A certain irony came in view, as Richard A. Freund notes in Digging Through History in2016:

“Even with no Temple and no priesthood, the Dead Sea Scrolls and their home at the Israel Museum in Jerusalem became the new Temple of the modern religion of Israel, and the curator became the equivalent of the modern high priest of this secularized society.”

Scholars kept studying the scroll

With several other unexpected finds from the caves, the Temple Scroll was grouped into a category they would call the ‘Rewritten Bible’.

A 2002 paper by Bernard M. Levinson and Molly M. Zahn suggests it was an effort to revise the Bible into a superior work.

“By removing the repetitions and logical inconsistencies that stem from the highly redacted nature of the canonical Pentateuch, by increasing the text’s coherence and consistency, the redactor presents a more perfect Torah — one more worthy of God.”

Little about the Temple Scroll is really known.
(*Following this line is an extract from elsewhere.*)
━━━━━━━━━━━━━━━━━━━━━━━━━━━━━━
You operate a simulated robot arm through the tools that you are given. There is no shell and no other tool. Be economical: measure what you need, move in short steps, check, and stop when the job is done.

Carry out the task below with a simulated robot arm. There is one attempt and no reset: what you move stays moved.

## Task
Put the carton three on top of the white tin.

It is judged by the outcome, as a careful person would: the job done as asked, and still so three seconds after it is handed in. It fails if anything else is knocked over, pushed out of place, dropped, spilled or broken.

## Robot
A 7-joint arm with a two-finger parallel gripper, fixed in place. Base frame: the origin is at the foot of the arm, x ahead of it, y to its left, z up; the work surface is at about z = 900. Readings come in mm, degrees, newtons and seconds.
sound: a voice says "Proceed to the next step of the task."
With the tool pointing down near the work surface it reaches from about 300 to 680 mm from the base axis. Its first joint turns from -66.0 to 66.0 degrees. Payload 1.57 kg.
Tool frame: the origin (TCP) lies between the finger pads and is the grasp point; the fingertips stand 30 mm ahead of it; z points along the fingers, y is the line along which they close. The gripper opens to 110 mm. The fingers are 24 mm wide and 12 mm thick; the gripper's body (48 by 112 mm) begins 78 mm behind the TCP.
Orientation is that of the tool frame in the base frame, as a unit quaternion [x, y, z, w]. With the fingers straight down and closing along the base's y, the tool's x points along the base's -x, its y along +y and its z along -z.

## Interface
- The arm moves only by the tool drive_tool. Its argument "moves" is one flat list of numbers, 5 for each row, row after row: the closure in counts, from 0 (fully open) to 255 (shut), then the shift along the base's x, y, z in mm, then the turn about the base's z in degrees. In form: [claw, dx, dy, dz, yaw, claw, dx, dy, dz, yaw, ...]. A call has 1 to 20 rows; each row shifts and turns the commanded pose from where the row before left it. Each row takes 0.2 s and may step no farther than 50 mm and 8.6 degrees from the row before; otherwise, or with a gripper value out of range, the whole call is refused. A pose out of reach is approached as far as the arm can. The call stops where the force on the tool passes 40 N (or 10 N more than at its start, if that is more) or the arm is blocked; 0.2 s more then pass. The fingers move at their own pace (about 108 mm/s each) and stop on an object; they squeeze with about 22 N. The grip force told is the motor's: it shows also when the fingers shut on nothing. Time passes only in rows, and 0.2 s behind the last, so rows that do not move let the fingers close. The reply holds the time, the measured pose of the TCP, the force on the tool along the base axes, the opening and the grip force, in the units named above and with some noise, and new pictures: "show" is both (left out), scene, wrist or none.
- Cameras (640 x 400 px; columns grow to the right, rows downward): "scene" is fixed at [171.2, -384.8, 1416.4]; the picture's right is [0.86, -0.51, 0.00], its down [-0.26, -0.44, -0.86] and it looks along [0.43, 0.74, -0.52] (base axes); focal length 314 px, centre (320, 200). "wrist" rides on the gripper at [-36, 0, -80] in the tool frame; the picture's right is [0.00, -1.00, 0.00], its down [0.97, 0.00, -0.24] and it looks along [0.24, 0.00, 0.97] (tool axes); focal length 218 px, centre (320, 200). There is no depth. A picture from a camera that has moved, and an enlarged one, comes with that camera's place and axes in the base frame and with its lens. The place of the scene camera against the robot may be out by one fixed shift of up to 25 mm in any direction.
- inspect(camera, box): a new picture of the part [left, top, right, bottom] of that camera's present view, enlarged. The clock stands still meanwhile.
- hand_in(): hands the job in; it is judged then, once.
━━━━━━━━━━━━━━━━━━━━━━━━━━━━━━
Why was it treated with a different finish than the others scrolls? Where had it come from? Scholars assumed it was found in ‘Cave 11’, in 1956, though Kando’s son insisted it was from the very first cave, found a decade prior.

Kando himself never spoke of the history he’d lived. Frank Moore Cross notes:

“There were attempts to record his memoirs, but he always refused. Now he is dead, and we shall never know his story. If he had recounted his part in the history of the scrolls, I doubt if any of us would have been able to distinguish between what was true and what was false.”

One is left to reflect on the story of the Syrian smuggler in Bethlehem who’d lived for years with the unknown words of God under his bedroom floor, in a shoebox.

Kando kept the enormous jar in which, he said, the scroll was found. It remains on display in the family’s souvenir store in Bethlehem. Any tourist can pose beside a clay container which, for millennia, held the only copy of a different Bible.